10

I have difficulty understanding when and why the value held by a pushed Scalar container is affected after the push. I'll try to illustrate the issue that I ran into in a more complicated context in two stylized examples.

*Example 1 * In the first example, a scalar $i is pushed onto an array @b as part of a List. After the push, the value held by the scalar is explicitly updated in later iterations of the for loop using the $i++ instruction. These updates have an effect on the value in the array @b: at the end of the for loop, @b[0;0] is equal to 3, and no longer to 2.

my @b;
my $i=0;
for 1..3 -> $x {
  $i++;
  say 'Loose var $i: ', $i.VAR.WHICH, " ", $i.VAR.WHERE;
  if $x == 2 {
     @b.push(($i,1));
     say 'Pushed $i   : ', @b[0;0].VAR.WHICH, " ", @b[0;0].VAR.WHERE;
  }
}
say "Post for-loop";
say "Array       : ", @b;
say 'Pushed $i   : ', @b[0;0].VAR.WHICH, " ", @b[0;0].VAR.WHERE;

Output example 1:

Loose var $i: Scalar|94884317665520 139900170768608
Loose var $i: Scalar|94884317665520 139900170768648
Pushed $i   : Scalar|94884317665520 139900170768648
Loose var $i: Scalar|94884317665520 139900170768688
Post for-loop
Array       : [(3 1)]
Pushed $i   : Scalar|94884317665520 139900170768688

* Example 2 * In the second example, the scalar $i is the loop variable.

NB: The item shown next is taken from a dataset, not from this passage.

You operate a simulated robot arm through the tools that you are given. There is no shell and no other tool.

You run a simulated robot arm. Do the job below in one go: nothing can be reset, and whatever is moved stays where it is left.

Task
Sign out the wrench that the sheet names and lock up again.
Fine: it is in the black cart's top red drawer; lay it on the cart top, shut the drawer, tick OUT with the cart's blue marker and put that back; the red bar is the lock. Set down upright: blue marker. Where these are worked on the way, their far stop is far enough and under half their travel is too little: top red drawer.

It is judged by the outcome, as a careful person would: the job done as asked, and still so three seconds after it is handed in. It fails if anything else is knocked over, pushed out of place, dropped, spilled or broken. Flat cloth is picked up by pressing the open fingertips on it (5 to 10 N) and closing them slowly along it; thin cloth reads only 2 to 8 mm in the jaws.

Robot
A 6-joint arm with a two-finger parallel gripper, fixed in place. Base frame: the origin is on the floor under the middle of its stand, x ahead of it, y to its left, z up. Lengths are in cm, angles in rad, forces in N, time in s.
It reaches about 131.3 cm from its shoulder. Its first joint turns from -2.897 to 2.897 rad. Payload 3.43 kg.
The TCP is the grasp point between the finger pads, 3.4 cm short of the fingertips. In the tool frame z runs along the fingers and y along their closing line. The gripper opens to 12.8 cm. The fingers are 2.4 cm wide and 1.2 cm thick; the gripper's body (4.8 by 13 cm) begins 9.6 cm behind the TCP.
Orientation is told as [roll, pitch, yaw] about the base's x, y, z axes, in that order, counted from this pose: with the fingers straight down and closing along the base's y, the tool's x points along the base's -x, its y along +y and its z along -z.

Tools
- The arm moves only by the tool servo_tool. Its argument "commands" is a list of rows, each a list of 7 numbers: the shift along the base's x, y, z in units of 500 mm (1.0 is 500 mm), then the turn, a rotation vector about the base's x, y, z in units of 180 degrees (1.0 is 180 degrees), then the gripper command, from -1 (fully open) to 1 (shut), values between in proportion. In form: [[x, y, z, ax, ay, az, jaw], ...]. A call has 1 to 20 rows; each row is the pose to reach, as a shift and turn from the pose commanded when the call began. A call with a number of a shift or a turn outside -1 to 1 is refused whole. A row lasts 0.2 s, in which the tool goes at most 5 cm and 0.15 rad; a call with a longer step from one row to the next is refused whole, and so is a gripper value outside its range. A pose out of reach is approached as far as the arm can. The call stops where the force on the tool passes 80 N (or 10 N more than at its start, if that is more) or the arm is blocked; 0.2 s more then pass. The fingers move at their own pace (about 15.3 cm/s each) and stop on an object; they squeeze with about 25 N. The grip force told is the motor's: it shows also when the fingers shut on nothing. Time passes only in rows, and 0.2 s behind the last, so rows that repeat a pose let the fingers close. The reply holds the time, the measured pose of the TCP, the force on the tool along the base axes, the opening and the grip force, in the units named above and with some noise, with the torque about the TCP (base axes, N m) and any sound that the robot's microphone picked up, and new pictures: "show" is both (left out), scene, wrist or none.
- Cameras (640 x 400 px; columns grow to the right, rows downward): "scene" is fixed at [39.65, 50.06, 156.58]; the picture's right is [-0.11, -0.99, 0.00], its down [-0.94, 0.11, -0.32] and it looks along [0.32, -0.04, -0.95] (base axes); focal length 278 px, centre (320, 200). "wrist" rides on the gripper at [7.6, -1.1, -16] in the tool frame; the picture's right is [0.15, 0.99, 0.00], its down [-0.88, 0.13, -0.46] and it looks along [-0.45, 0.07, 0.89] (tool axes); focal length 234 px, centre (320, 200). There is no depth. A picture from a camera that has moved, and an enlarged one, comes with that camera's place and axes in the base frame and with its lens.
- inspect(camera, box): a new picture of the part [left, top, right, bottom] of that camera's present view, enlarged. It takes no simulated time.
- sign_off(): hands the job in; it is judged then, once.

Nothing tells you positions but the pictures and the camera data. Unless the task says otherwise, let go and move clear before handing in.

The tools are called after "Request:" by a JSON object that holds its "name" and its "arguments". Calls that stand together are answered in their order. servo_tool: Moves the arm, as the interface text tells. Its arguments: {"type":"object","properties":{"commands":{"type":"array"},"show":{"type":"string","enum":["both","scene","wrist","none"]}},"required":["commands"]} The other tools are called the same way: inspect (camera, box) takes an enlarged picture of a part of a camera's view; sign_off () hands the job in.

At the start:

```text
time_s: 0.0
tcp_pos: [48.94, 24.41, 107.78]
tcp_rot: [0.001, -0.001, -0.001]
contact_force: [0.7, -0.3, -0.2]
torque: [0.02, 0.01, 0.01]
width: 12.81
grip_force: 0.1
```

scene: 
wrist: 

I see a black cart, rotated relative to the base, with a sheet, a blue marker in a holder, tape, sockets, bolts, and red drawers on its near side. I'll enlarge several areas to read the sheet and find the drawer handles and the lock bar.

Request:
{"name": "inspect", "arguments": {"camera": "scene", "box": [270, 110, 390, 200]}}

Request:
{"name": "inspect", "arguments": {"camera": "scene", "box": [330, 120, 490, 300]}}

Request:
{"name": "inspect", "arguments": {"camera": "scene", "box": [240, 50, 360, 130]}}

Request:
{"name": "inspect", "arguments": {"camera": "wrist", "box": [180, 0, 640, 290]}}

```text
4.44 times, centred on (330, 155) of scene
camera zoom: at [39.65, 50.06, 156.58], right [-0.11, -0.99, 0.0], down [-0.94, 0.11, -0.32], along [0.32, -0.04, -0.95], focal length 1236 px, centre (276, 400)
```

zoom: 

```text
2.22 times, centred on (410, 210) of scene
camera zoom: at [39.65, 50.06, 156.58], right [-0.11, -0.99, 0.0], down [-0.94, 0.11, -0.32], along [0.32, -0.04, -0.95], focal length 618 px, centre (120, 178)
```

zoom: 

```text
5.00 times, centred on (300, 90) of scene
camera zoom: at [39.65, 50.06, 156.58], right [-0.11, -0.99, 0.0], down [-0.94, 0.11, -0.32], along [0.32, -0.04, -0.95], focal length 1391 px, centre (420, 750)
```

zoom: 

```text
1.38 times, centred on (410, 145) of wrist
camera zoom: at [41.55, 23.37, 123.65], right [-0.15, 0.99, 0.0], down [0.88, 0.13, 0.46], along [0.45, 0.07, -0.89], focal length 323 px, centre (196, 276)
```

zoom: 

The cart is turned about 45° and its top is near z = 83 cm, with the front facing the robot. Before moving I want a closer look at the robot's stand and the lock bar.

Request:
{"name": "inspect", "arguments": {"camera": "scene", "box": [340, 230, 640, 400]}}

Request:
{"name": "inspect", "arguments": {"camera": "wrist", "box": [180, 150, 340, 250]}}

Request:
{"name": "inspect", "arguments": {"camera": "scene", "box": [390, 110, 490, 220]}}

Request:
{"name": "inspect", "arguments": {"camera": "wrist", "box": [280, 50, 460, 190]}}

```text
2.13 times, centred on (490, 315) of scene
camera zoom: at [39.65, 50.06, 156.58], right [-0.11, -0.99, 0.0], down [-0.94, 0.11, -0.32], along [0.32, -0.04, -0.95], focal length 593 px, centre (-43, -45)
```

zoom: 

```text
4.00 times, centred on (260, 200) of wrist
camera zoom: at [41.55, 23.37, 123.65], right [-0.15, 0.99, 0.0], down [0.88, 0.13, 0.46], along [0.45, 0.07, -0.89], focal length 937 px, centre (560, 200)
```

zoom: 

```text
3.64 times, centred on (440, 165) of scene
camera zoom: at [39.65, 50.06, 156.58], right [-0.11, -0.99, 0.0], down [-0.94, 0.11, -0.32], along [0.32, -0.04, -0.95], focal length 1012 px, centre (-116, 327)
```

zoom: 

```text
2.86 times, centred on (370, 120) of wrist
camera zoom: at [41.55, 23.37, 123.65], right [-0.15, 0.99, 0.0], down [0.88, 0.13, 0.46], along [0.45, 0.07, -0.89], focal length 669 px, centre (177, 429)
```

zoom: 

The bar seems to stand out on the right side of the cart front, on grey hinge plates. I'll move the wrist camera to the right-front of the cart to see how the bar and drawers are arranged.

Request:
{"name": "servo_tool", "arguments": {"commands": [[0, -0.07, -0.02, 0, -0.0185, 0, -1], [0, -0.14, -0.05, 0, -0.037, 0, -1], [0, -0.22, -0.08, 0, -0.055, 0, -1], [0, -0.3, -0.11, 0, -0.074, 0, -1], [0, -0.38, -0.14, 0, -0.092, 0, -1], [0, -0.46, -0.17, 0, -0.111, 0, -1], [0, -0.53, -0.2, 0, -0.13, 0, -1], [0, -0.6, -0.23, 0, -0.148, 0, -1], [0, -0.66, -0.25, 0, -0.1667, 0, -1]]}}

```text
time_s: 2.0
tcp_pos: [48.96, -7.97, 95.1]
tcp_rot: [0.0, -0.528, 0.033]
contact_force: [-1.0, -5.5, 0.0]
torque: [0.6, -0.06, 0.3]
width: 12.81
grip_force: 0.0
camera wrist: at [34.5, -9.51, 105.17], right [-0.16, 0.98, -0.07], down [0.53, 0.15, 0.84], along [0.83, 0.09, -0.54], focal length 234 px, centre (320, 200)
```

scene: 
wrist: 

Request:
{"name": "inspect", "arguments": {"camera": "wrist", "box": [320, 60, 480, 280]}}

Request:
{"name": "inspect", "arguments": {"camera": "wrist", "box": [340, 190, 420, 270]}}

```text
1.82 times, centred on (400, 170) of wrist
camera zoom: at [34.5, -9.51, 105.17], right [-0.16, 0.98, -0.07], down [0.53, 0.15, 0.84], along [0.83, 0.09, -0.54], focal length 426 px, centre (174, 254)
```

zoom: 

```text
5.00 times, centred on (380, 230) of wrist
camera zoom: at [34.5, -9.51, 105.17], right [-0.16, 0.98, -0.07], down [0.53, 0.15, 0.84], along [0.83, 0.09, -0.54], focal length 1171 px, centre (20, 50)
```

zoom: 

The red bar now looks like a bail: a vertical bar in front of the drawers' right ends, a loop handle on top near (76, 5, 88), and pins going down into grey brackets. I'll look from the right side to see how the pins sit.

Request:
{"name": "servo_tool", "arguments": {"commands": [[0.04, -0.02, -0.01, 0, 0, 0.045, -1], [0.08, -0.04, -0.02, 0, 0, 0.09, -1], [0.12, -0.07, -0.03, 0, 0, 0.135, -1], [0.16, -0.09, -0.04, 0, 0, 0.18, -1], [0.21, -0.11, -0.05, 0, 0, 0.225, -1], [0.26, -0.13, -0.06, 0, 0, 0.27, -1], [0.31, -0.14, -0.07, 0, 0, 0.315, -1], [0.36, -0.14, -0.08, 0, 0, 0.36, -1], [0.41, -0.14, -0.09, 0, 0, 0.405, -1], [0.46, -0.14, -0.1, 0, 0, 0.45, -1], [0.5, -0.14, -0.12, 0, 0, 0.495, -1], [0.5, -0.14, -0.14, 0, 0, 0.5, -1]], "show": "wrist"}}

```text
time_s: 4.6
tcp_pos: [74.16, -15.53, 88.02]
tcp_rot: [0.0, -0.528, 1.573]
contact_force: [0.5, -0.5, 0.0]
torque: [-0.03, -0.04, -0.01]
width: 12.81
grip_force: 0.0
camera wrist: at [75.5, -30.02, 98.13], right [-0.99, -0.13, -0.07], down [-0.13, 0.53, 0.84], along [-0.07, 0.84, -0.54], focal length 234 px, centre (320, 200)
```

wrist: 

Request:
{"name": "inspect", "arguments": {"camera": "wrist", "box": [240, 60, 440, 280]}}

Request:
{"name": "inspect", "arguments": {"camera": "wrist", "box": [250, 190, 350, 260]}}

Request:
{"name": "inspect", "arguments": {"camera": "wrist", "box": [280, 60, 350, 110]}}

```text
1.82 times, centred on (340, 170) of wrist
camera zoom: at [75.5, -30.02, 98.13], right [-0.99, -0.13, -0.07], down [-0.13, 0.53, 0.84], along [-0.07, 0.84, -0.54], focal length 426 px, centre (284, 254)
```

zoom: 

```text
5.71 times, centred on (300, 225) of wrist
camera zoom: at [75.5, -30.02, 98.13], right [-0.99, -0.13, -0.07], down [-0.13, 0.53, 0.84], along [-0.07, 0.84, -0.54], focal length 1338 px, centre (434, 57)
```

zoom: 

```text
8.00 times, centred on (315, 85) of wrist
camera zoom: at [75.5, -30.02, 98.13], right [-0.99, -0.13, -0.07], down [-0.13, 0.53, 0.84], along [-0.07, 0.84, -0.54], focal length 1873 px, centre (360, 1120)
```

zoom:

Even though $i is updated after it has been pushed (now implicitly rather than explicitly), the value of $i in array @c does not change after the push; i.e. after the for loop, it is still 2, not 3.

my @c;
for 1..3 -> $i {
  say 'Loose var $i: ', $i.VAR.WHICH, " ", $i.VAR.WHERE;
  if $i == 2 {
     @c.push(($i,1));
     say 'Pushed $i   : ', @c[0;0].VAR.WHICH, " ", @c[0;0].VAR.WHERE;
  }
}
say "Post for-loop";
say "Array       : ", @c;
say 'Pushed $i   : ', @c[0;0].VAR.WHICH, " ", @c[0;0].VAR.WHERE;;

Output example 2:

Loose var $i: Scalar|94289037186864 139683885277408
Loose var $i: Scalar|94289037186864 139683885277448
Pushed $i   : Scalar|94289037186864 139683885277448
Loose var $i: Scalar|94289037186864 139683885277488
Post for-loop
Array       : [(2 1)]
Pushed $i   : Scalar|94289037186864 139683885277448

Question: Why is $i in @b in example 1 updated after the push, while $i in @c in example 2 is not?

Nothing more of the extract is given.